Constantin s’imagine qu’en transférant le siége de l’empire, il se rendra plus facilement maître de l’esprit nouveau : erreur. Le christianisme est la transformation du paganisme ; c’est au Panthéon, dans la métropole de l’idolâtrie, que le Christ, crucifié à Jérusalem, établit le siége de son gouvernement. Que César porte ses pénates où il voudra, à Nicomédie, à Paris, à Milan, à Ravenne : le pape garde Rome, il règne, et plus que l’empereur il commande.
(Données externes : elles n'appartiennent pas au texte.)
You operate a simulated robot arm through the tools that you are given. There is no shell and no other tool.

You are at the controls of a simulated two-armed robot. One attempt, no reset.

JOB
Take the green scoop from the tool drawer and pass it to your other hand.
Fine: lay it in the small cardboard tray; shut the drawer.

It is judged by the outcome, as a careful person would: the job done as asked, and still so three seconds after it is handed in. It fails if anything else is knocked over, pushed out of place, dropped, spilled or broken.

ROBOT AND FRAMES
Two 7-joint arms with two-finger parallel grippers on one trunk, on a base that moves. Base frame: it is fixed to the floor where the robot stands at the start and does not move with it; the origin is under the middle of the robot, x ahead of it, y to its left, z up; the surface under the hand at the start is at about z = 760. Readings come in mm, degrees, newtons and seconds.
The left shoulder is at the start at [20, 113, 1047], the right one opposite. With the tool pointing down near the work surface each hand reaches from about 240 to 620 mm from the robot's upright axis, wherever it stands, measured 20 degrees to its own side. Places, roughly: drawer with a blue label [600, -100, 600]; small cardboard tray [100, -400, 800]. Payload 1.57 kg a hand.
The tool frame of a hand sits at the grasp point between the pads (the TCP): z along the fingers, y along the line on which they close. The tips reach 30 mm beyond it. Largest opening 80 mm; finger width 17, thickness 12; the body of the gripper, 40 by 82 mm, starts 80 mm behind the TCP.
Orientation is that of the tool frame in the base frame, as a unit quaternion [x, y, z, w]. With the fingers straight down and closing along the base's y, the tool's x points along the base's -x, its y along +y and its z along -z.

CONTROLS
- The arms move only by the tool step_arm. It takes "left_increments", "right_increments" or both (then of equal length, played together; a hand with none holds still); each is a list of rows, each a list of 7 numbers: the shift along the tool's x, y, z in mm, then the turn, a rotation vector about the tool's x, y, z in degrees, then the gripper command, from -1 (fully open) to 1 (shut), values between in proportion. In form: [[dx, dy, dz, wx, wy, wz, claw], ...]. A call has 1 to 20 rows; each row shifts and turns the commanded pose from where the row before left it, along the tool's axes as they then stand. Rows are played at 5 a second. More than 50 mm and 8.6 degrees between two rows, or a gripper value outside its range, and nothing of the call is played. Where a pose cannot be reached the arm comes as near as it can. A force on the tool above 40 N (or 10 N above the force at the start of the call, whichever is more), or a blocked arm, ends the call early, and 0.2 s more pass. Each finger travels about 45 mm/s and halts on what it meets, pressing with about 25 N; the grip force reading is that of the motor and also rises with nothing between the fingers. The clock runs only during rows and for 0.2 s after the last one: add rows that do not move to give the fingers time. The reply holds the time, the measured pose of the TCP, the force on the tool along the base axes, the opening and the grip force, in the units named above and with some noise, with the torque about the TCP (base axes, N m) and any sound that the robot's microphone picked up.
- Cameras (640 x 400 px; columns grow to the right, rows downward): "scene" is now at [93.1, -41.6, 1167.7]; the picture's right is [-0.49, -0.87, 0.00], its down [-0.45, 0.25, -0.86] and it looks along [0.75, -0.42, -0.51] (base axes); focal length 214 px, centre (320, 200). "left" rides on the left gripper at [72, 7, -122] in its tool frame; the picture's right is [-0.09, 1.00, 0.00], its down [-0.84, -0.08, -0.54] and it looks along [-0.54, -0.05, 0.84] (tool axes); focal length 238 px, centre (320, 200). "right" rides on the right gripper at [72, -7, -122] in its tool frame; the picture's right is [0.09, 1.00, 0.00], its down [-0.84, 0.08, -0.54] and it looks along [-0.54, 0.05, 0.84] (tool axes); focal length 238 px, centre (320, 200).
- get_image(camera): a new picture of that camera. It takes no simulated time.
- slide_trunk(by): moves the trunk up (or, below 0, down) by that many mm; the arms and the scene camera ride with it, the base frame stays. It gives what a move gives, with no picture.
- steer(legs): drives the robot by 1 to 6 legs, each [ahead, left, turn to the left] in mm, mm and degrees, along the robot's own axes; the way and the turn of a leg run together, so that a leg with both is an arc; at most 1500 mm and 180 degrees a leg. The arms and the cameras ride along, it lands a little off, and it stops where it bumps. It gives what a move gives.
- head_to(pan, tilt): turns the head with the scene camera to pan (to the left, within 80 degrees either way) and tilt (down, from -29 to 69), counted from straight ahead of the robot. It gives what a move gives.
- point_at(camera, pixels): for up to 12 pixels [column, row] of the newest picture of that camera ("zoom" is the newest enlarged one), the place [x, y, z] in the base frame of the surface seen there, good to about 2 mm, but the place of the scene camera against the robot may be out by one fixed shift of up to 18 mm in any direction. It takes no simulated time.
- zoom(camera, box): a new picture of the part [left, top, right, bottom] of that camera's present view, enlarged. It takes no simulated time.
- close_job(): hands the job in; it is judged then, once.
Constantin dissout les gardes prétoriennes, c’est-à-dire qu’il détruit le dernier obstacle que rencontrât le despotisme, et rend ainsi plus irrévocable la scission sociale, par suite, l’antagonisme entre le Christ et César, entre l’Église et l’état. Aussi la vie des empereurs ne compte plus pour rien ; la majesté impériale devient le jouet des barbares, et l’utopie du césarisme s’évanouit, en Occident devant les nations germaniques qu’absorbe l’Église, en Orient devant les Sarrasins et les Turcs, que porte l’Islam.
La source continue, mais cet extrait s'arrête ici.